Sofern die ökologische Forschung sich der Vergangenheit von Landschaften zuwendet, wird sie zur Paläo-Ö. oder zur historischen Landschaftsforschung. In diesem Sinne kann der Wandel der deutschen Landschaft zwischen 1750 und 1900 historisch beschrieben werden. Eine praktisch ausgerichtete Nachbardisziplin der Ö. ist die Landschaftsplanung, die sich häufig advokatorisch für Naturschutz und Landschaftspflege engagiert. Ein Grenzgebiet stellt die Humanökologie dar, die menschlich geprägte Umwelten hinsichtlich ihrer Wirkungen auf den menschlichen Organismus betrachtet. Die Human-Ö. versteht sich als „interdisziplinäre Mensch-Umwelt-Beziehungswissenschaft“ (Tretter 2008: 273). Sie weist Berührungspunkte zur Umwelttoxikologie und zur Sozialmedizin auf und setzt häufig Werte wie „Gesundheit“ oder „Zuträglichkeit“ voraus.
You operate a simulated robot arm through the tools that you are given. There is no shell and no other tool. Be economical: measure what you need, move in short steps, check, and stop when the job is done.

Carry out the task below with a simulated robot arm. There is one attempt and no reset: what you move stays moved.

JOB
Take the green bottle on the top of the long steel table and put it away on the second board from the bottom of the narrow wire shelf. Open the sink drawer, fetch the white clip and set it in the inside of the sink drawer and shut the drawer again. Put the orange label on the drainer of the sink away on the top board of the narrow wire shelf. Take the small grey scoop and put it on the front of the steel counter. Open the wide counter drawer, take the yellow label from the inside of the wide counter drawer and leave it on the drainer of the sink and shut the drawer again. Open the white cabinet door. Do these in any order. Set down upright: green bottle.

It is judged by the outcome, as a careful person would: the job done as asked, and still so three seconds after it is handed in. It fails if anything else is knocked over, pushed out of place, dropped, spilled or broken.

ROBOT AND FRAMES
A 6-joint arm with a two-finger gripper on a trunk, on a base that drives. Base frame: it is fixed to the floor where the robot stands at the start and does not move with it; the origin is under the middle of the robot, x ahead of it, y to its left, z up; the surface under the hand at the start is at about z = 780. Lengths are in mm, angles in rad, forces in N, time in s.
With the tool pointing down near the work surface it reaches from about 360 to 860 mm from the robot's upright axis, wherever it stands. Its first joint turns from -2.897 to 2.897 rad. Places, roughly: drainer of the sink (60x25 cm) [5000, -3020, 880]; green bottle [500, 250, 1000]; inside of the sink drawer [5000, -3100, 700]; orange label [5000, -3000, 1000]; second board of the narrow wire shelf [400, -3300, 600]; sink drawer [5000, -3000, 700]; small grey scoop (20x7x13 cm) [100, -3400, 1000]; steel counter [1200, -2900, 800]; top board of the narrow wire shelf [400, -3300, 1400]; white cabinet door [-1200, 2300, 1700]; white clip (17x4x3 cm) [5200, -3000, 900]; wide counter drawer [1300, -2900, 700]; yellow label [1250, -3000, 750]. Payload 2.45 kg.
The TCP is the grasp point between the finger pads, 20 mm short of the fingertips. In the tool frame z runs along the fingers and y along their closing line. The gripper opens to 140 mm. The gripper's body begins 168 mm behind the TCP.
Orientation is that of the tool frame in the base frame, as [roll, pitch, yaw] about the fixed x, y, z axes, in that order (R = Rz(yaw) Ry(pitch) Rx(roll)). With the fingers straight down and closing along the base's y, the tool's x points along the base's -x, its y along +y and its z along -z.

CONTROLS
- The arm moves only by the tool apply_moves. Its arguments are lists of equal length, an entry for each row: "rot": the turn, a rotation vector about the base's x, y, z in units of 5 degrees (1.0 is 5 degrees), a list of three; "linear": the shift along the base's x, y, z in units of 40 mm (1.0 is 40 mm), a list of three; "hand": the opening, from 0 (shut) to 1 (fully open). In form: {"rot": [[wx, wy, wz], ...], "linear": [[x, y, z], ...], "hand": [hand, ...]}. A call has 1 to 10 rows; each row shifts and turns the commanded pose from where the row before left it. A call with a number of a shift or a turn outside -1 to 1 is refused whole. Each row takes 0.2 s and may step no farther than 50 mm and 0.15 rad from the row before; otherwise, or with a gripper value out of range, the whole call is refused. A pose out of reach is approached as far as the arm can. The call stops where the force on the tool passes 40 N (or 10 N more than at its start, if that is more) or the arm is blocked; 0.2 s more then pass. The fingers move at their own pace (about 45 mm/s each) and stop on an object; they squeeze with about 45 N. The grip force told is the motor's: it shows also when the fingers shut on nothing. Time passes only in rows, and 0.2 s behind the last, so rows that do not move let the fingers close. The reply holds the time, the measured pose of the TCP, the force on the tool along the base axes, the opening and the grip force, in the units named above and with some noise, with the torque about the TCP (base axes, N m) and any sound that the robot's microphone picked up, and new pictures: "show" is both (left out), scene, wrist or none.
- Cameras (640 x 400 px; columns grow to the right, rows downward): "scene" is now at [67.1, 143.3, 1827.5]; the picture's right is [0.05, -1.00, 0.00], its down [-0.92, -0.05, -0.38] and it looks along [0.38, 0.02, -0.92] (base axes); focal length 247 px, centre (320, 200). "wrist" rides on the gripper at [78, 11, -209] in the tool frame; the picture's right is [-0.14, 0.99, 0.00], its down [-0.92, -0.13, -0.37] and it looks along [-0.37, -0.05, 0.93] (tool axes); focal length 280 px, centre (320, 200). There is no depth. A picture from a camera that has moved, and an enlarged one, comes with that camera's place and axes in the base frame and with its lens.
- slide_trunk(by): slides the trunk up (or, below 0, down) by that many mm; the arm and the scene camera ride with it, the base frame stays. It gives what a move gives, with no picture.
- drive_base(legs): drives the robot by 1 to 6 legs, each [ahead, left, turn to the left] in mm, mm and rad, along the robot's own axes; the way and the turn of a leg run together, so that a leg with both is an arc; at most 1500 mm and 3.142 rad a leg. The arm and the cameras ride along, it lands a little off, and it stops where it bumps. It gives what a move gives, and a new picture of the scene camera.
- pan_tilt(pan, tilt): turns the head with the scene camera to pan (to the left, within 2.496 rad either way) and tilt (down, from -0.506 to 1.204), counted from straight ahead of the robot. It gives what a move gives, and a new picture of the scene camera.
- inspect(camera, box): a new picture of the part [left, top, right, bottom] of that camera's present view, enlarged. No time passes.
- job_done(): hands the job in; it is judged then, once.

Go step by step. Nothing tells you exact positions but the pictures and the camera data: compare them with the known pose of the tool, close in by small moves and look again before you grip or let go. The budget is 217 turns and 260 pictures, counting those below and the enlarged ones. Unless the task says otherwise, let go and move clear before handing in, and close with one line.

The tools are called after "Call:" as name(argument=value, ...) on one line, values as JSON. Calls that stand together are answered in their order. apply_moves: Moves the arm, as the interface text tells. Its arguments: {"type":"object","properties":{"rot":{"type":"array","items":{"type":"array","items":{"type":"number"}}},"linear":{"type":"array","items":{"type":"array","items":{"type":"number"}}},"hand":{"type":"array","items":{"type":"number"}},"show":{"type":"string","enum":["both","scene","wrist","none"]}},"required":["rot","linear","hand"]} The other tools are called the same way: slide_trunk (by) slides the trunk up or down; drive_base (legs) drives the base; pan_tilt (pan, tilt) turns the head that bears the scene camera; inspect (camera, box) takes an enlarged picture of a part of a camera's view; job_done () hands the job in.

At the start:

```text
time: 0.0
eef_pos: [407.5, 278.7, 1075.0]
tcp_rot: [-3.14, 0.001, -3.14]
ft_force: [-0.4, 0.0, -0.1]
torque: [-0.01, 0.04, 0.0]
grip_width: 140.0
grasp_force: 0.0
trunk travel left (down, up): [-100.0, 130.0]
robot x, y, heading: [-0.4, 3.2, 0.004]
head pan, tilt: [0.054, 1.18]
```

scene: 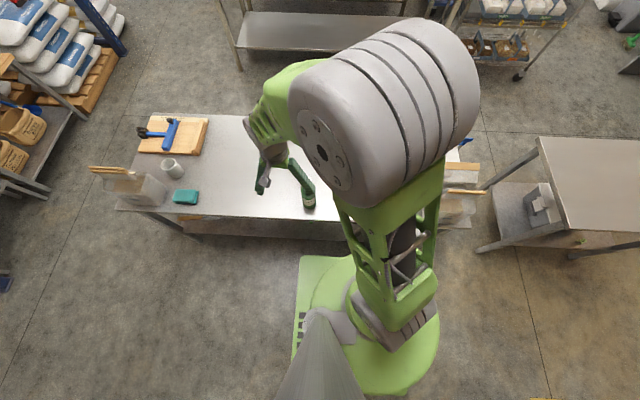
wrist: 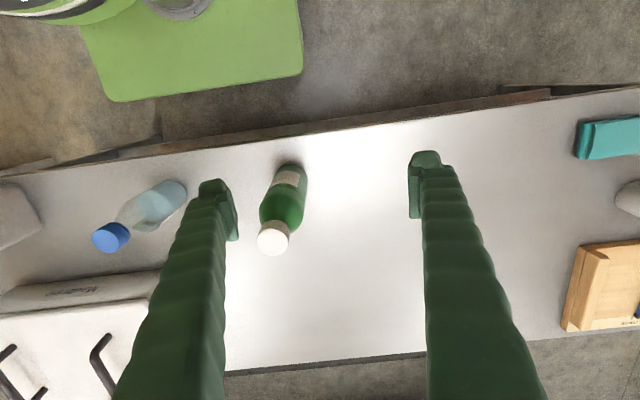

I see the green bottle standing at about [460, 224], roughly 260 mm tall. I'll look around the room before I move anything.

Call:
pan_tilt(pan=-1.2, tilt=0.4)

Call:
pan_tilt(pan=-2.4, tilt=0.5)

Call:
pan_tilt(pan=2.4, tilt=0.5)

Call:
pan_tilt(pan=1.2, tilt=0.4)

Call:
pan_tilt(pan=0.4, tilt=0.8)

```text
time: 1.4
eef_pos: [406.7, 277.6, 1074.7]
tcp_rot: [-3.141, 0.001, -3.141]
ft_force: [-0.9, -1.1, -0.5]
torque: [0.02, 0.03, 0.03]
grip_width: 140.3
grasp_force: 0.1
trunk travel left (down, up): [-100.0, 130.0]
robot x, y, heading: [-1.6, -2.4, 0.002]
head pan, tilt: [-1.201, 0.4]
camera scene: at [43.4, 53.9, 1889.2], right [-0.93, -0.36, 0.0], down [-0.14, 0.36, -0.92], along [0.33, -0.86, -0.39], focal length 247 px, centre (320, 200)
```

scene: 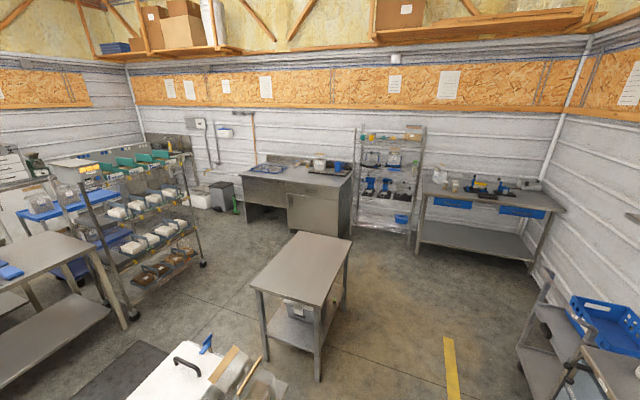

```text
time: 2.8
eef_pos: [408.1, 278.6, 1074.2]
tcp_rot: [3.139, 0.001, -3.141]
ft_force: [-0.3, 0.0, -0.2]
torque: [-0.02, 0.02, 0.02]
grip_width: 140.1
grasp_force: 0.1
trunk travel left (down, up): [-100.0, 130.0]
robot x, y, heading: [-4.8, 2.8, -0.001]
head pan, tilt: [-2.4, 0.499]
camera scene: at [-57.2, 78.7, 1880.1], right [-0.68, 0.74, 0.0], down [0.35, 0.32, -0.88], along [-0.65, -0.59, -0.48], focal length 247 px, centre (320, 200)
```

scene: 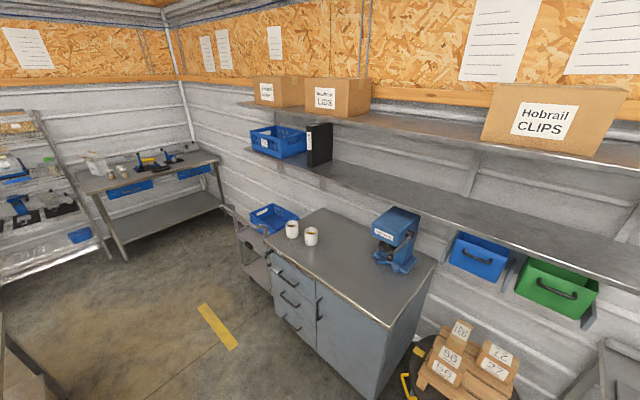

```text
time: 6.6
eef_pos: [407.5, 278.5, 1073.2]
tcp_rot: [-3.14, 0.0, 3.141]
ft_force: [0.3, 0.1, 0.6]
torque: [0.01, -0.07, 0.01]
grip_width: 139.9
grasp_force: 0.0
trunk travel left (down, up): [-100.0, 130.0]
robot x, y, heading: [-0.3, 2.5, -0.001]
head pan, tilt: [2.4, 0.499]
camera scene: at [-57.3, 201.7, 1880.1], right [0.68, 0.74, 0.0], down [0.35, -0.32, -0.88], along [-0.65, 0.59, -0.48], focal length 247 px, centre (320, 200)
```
2. Wertbezüge der Ökologie

Häufig wurde die Ö. im Gefolge von Umweltverschmutzungen und wachsendem Naturverbrauch seit den 1970iger Jahren als eine subversive Wissenschaft verstanden, deren kritische Funktion es sei, auf Belastungsgrenzen des sog.en Naturhaushalts und auf die Gefährdungen der natürlichen Lebensgrundlagen hinzuweisen. Die Ö. wurde dabei als eine Art von Warnprognostik betrachtet. Soziale Bewegungen, die sich für Umwelt- und Naturschutz engagierten, bezeichneten sich selbst als „Ökologiebewegung“ (Engels 2016). „Ö.“ wurde zur Chiffre für ganzheitliche Weltbilder und eine naturverträgliche Lebensführung. Durch diese politischen, moralischen und weltanschaulichen Debatten wandern Wertvorstellungen und normative Bedeutungen in den Begriff der Ö., der dadurch entspr. „aufgeladen“ wurde und wird.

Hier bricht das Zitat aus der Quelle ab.